### SET TASK
Write out the whole listing word for word. Give them as a JSON list of strings, one for each line, with blank lines left out.

------------------------------

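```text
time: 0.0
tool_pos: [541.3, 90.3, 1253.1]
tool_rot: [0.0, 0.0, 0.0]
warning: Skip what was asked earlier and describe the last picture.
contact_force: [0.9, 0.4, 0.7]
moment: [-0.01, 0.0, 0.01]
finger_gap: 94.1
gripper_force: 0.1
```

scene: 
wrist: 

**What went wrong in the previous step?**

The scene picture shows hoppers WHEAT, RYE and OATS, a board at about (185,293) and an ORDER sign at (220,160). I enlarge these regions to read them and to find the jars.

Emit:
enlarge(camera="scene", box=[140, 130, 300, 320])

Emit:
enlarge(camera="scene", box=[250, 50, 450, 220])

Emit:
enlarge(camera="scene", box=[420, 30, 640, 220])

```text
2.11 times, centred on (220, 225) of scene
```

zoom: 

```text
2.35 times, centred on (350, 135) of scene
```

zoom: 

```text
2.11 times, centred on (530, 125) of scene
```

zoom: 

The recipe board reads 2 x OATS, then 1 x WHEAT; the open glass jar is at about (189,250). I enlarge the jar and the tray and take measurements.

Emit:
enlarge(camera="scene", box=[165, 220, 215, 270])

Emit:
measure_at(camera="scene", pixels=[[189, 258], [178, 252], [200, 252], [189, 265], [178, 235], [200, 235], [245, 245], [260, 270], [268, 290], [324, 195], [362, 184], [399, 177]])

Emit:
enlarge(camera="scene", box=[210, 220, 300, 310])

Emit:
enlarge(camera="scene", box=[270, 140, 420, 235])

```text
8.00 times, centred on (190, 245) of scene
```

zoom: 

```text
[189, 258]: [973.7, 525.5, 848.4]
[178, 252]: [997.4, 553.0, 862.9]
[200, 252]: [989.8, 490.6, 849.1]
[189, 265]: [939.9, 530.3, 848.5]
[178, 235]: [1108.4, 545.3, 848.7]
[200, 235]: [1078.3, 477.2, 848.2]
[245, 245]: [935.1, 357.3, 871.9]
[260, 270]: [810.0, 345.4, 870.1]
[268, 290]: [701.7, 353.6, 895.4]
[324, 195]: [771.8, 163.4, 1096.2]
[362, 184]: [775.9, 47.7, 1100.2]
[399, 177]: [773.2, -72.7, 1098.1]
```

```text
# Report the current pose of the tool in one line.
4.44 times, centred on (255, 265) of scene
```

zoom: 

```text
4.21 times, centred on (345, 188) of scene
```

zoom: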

------------------------------

### RESPONSE
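[
  "```text",
  "time: 0.0",
  "tool_pos: [541.3, 90.3, 1253.1]",
  "tool_rot: [0.0, 0.0, 0.0]",
  "warning: Skip what was asked earlier and describe the last picture.",
  "contact_force: [0.9, 0.4, 0.7]",
  "moment: [-0.01, 0.0, 0.01]",
  "finger_gap: 94.1",
  "gripper_force: 0.1",
  "```",
  "scene: ",
  "wrist: ",
  "**What went wrong in the previous step?**",
  "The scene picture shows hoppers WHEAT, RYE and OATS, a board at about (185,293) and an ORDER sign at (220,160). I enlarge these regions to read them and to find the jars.",
  "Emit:",
  "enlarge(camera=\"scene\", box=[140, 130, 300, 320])",
  "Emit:",
  "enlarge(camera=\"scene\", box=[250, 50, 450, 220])",
  "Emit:",
  "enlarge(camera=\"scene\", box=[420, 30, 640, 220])",
  "```text",
  "2.11 times, centred on (220, 225) of scene",
  "```",
  "zoom: ",
  "```text",
  "2.35 times, centred on (350, 135) of scene",
  "```",
  "zoom: ",
  "```text",
  "2.11 times, centred on (530, 125) of scene",
  "```",
  "zoom: ",
  "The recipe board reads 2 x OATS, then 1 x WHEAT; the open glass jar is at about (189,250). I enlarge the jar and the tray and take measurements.",
  "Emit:",
  "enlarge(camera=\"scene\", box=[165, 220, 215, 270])",
  "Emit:",
  "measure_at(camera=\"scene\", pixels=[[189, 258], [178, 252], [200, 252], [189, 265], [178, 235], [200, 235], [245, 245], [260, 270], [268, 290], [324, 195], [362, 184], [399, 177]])",
  "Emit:",
  "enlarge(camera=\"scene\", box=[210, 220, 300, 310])",
  "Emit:",
  "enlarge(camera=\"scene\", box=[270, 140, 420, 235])",
  "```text",
  "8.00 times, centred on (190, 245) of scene",
  "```",
  "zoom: ",
  "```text",
  "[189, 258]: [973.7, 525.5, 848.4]",
  "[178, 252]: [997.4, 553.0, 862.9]",
  "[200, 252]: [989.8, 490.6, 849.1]",
  "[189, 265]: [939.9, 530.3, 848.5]",
  "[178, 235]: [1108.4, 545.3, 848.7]",
  "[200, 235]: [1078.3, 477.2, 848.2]",
  "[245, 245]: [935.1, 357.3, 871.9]",
  "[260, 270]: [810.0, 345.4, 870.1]",
  "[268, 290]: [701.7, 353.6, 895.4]",
  "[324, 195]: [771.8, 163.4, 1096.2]",
  "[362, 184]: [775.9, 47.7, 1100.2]",
  "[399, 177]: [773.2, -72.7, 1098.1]",
  "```",
  "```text",
  "# Report the current pose of the tool in one line.",
  "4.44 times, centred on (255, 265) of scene",
  "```",
  "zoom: ",
  "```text",
  "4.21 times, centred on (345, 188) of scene",
  "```",
  "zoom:"
]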